• Task goal
Gather up all lines that carry the word "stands".

* start *

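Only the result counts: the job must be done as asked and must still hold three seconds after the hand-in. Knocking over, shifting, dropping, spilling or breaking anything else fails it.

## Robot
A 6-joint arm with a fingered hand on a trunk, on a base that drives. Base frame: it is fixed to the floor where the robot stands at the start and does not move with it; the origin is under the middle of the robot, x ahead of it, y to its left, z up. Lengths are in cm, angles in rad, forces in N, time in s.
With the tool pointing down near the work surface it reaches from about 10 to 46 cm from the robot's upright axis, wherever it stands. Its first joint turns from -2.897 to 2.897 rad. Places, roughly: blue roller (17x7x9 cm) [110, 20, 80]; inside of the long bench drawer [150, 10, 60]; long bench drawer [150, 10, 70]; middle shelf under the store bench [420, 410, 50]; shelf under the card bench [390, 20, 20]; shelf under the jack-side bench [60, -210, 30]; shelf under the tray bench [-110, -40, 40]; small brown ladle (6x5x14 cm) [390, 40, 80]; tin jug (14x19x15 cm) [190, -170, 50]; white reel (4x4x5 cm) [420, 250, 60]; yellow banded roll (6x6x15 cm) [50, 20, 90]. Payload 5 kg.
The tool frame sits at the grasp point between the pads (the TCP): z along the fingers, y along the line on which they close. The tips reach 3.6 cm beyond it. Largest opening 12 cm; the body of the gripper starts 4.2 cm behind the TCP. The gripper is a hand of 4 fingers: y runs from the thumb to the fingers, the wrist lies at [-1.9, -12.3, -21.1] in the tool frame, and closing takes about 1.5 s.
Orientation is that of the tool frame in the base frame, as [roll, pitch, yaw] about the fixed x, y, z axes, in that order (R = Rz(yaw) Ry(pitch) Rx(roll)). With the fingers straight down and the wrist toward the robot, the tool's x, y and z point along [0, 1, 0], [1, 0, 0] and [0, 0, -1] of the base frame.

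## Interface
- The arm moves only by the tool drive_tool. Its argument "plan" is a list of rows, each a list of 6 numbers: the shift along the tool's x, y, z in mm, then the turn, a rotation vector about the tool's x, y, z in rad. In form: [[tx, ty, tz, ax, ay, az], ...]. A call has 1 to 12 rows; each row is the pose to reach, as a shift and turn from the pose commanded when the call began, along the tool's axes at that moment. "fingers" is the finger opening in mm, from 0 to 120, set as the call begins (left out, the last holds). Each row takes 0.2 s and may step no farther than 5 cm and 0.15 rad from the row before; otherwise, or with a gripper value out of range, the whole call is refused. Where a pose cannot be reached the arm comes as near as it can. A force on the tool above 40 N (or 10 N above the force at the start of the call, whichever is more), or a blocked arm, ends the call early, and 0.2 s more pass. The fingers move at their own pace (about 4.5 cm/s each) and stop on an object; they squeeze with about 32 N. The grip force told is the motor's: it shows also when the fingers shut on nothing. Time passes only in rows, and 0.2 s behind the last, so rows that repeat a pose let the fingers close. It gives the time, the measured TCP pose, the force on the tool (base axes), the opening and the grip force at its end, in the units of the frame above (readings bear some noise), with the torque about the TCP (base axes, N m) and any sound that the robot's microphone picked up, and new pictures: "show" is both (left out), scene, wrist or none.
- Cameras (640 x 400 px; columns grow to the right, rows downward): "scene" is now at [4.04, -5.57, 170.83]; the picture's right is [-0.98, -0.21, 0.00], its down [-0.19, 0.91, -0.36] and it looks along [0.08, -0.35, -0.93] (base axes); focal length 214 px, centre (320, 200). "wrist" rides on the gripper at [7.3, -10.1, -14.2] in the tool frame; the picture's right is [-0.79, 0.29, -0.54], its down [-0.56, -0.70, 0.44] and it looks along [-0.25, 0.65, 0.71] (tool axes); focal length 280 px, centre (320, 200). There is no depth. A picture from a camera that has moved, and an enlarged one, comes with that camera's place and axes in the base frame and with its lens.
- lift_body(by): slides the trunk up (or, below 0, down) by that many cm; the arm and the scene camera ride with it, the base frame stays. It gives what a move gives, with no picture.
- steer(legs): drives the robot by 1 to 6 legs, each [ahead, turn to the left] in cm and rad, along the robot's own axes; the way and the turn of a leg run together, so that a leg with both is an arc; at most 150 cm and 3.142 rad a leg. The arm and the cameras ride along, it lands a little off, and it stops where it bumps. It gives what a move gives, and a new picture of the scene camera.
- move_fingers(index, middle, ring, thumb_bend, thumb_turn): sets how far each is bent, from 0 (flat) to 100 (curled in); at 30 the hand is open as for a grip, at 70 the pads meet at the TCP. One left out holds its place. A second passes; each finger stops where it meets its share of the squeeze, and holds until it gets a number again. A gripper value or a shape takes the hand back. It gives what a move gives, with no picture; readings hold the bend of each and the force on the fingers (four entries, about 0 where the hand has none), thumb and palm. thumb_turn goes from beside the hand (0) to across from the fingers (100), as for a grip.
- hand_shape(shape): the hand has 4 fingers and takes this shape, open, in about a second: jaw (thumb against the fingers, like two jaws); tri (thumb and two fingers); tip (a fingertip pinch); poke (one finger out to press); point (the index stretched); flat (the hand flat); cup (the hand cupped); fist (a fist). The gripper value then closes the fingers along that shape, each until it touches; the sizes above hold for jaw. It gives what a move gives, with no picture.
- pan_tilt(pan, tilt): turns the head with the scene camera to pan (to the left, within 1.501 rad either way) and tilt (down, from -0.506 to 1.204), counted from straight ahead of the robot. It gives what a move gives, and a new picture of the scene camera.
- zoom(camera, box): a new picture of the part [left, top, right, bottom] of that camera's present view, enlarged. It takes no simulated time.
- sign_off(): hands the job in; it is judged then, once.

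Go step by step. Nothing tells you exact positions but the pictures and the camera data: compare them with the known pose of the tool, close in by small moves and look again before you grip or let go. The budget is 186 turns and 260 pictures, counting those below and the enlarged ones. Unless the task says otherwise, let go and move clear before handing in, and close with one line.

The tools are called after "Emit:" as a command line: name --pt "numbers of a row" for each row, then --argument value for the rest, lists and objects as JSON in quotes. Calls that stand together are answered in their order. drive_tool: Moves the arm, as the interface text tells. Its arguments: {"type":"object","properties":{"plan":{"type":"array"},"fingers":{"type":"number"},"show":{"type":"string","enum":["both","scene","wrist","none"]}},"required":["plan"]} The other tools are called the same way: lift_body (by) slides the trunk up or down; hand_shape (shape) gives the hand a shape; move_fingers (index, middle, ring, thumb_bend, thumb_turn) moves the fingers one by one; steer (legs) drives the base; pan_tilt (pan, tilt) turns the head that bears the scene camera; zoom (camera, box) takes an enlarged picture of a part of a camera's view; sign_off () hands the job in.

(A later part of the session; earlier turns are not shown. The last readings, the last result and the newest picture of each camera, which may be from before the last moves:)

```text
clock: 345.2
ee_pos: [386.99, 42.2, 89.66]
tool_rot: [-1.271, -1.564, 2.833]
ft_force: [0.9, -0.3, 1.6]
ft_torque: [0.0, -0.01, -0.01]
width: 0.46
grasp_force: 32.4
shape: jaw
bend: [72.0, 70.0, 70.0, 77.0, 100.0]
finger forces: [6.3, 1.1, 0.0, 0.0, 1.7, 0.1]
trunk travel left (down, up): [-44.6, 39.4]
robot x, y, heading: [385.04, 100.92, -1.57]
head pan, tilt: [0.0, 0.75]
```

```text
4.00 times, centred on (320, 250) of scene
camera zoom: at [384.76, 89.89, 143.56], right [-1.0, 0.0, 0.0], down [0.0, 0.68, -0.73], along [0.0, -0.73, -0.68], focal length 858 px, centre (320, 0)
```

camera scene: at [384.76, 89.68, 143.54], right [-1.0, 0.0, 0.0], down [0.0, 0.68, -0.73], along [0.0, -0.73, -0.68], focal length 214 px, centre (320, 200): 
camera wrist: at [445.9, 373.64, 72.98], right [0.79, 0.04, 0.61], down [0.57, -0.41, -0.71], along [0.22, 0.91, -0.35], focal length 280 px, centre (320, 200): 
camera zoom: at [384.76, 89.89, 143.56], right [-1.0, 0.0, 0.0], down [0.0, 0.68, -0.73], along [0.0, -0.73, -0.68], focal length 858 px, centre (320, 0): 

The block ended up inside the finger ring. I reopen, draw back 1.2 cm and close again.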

* end *

• The output
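A 6-joint arm with a fingered hand on a trunk, on a base that drives. Base frame: it is fixed to the floor where the robot stands at the start and does not move with it; the origin is under the middle of the robot, x ahead of it, y to its left, z up. Lengths are in cm, angles in rad, forces in N, time in s.
With the tool pointing down near the work surface it reaches from about 10 to 46 cm from the robot's upright axis, wherever it stands. Its first joint turns from -2.897 to 2.897 rad. Places, roughly: blue roller (17x7x9 cm) [110, 20, 80]; inside of the long bench drawer [150, 10, 60]; long bench drawer [150, 10, 70]; middle shelf under the store bench [420, 410, 50]; shelf under the card bench [390, 20, 20]; shelf under the jack-side bench [60, -210, 30]; shelf under the tray bench [-110, -40, 40]; small brown ladle (6x5x14 cm) [390, 40, 80]; tin jug (14x19x15 cm) [190, -170, 50]; white reel (4x4x5 cm) [420, 250, 60]; yellow banded roll (6x6x15 cm) [50, 20, 90]. Payload 5 kg.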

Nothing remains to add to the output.